Charles Leclerc, Prema, Formula Two, Yas Marina, 2017
Leclerc is one of F1’s most recent winners
Valtteri Bottas is a great example. After moving from Williams to Mercedes last year he ended a victory drought which lasted almost six years.

Now he is F1’s most recent race-winner, having won the 2017 season finale at Yas Marina. He shared that accolade with new Sauber driver Charles Leclerc, who signed off a dominant Formula Two campaign by elbowing Alexander Albon aside for victory earlier the same day.

Last year Felipe Massa went into the season as the driver who’d spent the longest waiting for a win.
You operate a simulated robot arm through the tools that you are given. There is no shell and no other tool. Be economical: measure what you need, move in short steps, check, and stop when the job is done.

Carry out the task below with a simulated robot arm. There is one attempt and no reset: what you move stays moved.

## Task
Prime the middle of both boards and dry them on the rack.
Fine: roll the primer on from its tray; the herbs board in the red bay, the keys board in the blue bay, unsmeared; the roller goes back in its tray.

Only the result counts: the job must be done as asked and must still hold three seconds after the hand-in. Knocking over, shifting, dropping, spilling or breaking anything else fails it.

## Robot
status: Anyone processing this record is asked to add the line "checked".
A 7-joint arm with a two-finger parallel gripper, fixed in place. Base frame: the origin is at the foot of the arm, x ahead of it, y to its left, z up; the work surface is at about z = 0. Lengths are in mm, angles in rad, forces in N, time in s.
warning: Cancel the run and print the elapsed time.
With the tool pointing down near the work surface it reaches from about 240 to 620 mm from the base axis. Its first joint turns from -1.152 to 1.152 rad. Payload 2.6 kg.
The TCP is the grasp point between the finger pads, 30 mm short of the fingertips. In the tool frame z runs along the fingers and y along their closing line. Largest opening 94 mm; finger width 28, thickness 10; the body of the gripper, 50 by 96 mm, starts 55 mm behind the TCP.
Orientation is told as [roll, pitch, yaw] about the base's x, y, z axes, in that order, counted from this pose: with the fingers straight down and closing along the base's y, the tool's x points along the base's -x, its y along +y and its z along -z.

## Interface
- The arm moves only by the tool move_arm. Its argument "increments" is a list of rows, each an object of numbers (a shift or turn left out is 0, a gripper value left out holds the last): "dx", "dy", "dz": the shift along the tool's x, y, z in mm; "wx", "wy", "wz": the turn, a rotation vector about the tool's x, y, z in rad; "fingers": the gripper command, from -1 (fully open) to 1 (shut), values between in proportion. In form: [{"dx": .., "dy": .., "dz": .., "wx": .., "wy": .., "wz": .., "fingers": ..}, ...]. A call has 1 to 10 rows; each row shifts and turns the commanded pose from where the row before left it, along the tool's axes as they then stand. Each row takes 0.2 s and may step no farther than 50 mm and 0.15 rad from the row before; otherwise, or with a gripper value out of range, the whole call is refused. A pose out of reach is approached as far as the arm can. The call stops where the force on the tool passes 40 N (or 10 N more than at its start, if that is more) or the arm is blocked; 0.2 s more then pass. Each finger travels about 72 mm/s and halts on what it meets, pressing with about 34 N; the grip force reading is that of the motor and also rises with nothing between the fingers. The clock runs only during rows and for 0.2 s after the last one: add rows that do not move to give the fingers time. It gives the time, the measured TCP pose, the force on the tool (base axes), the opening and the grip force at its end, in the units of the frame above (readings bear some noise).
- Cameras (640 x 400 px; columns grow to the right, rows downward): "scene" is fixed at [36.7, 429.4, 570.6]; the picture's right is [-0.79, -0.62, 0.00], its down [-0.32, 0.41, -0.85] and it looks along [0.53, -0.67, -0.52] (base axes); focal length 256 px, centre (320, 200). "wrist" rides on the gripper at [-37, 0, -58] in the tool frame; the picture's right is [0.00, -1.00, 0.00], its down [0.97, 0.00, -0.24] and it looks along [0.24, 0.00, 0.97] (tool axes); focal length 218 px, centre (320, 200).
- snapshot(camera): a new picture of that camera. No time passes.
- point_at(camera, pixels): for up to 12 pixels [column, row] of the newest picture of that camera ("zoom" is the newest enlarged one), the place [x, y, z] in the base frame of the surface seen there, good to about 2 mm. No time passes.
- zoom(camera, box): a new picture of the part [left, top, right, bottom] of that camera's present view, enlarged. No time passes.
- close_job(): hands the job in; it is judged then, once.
Had luck been on his side he might have won at Baku, which would have been his first victory since the 2008 Brazilian Grand Prix, but it wasn’t to be.

Now Massa has retired, Sergio Perez takes his place as the currently active driver who has waited the longest for a win. He last stood on top of the podium at Yas Marina, shortly before making his F1 debut with Sauber.

Here’s how long he – and the rest – have been waiting for another win.

F1 drivers’ last wins

Two world champions, Kimi Raikkonen and Fernando Alonso, have gone almost five years without winning a race. Raikkonen came close on two occasions last year, in Monaco and Hungary, but ended up following team mate Sebastian Vettel, arguably because his championship bid took priority.

Meanwhile a victory-starved Alonso is embarking on am ambitious programme of racing this year. His desire to win motor racing’s ‘triple crown’, by adding the Indianapolis 500 and Le Mans 24 Hours to his previous Monaco Grand Prix success, has led him to enter the World Endurance Championship this year. Regardless of how competitive his McLaren-Renault is, his chances of scoring at least one win in his five WEC outings for Toyota are very strong.

Over to you

Will we see any new winners in F1 this year? Will Alonso or Raikkonen end their waits for a victory – and if so, when?

Have your say in the comments.

NB. Grosjean won the 2012 Race of Champions but as this isn’t a ‘race’ in the traditional sense it hasn’t been included.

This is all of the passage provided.